▶

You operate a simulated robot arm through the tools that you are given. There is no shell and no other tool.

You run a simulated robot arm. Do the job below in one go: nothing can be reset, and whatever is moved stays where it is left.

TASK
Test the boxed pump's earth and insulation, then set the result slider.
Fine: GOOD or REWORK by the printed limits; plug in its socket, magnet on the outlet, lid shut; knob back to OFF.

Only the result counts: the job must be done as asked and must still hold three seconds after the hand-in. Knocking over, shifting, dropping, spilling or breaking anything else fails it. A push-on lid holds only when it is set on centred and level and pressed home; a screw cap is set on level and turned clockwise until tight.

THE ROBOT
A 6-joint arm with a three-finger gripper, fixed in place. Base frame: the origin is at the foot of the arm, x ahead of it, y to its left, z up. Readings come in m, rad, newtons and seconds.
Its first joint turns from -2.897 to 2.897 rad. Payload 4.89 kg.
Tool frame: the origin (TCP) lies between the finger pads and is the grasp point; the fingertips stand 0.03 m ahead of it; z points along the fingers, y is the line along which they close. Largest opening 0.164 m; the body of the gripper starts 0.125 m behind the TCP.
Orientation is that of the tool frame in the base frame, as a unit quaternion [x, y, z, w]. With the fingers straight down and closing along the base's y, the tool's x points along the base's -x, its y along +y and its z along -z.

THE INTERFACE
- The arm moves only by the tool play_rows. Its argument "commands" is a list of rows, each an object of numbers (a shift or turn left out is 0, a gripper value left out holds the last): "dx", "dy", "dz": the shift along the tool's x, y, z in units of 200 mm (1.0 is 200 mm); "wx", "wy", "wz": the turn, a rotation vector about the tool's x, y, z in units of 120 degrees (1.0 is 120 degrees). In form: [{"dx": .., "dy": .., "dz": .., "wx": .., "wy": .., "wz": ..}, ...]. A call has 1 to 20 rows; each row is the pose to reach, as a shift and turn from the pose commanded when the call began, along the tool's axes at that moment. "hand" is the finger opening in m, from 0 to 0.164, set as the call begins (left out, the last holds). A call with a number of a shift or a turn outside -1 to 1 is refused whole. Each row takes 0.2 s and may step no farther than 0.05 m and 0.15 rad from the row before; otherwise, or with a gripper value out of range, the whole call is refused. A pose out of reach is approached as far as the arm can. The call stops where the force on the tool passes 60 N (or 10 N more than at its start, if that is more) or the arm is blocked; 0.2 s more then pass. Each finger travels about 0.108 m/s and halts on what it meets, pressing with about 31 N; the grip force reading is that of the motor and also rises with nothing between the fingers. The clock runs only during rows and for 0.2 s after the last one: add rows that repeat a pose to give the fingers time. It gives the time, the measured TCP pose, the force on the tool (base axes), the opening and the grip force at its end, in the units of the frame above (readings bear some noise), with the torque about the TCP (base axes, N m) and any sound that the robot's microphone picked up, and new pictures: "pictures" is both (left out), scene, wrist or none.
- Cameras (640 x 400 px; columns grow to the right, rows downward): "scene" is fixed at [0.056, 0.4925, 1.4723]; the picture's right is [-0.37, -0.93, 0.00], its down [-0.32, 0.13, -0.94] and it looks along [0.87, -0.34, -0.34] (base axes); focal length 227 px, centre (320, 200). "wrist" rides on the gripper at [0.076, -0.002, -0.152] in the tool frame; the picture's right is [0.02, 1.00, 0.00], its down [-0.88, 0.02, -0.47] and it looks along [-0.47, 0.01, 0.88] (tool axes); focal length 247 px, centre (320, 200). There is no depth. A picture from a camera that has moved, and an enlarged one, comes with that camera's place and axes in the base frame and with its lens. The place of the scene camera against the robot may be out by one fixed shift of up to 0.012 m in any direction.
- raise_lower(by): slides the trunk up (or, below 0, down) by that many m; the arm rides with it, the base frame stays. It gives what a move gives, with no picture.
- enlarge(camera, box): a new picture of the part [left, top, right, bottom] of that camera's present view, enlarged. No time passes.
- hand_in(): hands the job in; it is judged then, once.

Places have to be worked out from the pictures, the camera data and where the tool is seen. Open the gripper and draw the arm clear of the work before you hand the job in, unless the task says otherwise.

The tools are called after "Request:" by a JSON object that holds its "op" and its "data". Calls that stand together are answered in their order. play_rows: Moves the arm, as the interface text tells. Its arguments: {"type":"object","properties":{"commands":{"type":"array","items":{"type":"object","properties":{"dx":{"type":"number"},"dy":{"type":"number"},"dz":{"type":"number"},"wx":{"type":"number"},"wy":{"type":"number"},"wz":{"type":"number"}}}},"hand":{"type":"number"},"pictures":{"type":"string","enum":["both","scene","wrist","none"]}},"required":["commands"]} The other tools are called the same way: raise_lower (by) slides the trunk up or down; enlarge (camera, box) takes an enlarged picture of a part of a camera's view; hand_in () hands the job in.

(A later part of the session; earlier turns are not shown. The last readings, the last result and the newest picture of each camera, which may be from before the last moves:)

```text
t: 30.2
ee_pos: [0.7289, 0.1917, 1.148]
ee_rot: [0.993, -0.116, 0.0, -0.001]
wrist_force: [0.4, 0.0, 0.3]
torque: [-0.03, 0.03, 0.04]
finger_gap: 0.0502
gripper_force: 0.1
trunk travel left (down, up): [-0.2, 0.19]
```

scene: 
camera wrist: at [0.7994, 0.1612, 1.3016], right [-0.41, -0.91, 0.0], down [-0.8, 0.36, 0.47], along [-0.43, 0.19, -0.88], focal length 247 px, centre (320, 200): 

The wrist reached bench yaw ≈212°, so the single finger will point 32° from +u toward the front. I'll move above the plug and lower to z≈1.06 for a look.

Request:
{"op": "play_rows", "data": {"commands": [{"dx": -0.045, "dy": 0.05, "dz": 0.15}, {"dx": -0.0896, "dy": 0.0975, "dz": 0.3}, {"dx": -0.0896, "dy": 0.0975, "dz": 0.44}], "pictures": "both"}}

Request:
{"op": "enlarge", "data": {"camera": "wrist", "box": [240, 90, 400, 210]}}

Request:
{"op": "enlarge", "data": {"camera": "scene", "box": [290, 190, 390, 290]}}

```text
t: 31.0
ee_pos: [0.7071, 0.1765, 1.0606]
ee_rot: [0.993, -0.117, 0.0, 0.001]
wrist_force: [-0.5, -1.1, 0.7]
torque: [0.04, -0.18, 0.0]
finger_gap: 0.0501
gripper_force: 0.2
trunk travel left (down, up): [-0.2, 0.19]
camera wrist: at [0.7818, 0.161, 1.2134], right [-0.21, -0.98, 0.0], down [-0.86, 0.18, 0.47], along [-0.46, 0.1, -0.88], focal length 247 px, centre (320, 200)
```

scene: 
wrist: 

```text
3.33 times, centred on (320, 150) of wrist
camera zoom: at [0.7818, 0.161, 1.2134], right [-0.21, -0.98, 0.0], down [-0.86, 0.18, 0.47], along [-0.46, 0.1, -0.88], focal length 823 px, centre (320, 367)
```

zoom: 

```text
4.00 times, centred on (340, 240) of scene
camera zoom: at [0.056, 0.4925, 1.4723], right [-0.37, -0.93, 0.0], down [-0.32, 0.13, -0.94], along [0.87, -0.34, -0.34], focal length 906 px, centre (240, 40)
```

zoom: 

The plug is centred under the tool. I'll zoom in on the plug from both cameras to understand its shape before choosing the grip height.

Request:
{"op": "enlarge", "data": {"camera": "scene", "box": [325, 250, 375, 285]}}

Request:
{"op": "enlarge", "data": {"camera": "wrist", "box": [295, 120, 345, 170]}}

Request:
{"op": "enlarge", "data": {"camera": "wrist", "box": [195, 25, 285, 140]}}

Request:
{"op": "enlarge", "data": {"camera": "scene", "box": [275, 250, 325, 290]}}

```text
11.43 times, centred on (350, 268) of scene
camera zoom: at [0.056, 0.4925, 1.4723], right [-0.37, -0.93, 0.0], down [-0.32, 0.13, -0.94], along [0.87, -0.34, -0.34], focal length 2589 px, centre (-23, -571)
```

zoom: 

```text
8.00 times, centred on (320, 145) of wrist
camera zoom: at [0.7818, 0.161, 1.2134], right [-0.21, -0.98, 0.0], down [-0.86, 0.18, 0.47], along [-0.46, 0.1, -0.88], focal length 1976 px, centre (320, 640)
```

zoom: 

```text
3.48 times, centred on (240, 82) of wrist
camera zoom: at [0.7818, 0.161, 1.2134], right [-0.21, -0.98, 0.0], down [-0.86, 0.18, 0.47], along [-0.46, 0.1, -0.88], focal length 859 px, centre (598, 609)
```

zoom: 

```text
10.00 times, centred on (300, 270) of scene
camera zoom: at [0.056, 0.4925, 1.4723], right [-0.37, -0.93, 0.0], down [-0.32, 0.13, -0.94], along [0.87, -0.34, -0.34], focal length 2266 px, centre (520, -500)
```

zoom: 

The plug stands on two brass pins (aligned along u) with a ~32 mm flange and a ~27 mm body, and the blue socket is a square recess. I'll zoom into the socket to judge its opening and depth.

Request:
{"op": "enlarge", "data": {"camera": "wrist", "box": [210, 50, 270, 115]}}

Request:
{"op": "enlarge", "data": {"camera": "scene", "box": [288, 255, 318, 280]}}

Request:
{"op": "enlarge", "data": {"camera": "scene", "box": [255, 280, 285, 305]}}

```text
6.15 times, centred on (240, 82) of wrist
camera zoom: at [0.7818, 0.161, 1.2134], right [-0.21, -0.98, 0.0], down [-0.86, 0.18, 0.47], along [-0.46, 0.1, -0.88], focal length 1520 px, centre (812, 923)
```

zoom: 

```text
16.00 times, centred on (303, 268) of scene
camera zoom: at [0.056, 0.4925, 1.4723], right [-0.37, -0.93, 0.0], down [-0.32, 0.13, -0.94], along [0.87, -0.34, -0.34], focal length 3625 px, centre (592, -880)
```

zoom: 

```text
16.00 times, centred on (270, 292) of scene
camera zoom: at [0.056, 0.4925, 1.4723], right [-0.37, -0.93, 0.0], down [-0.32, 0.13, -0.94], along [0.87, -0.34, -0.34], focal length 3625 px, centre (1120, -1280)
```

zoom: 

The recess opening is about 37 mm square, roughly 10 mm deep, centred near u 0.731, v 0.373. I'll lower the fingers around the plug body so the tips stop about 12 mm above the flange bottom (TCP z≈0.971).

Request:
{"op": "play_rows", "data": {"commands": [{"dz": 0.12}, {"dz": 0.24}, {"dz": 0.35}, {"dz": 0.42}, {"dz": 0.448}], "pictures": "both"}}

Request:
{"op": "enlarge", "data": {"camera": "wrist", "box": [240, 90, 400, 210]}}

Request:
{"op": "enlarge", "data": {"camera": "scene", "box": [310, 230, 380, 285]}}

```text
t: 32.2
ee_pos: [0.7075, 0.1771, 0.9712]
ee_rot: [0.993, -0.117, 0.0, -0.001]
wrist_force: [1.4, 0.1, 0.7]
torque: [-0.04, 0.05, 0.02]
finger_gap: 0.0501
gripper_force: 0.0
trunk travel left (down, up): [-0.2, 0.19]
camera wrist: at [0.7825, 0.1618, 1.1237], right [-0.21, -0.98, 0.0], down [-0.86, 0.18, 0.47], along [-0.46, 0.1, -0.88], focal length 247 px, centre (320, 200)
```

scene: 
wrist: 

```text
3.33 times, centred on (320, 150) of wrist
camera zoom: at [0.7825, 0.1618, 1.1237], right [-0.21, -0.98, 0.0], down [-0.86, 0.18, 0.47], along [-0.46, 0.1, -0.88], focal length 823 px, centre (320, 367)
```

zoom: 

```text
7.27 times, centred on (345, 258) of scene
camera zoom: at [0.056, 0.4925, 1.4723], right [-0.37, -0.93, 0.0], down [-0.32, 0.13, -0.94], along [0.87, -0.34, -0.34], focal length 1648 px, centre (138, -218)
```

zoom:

◀

Task details: Begin with the first line of the listing and copy exactly through the line that contains "Fine: GOOD or", please, keeping both ends and leaving out everything after.

Task solution:
You operate a simulated robot arm through the tools that you are given. There is no shell and no other tool.

You run a simulated robot arm. Do the job below in one go: nothing can be reset, and whatever is moved stays where it is left.

TASK
Test the boxed pump's earth and insulation, then set the result slider.
Fine: GOOD or REWORK by the printed limits; plug in its socket, magnet on the outlet, lid shut; knob back to OFF.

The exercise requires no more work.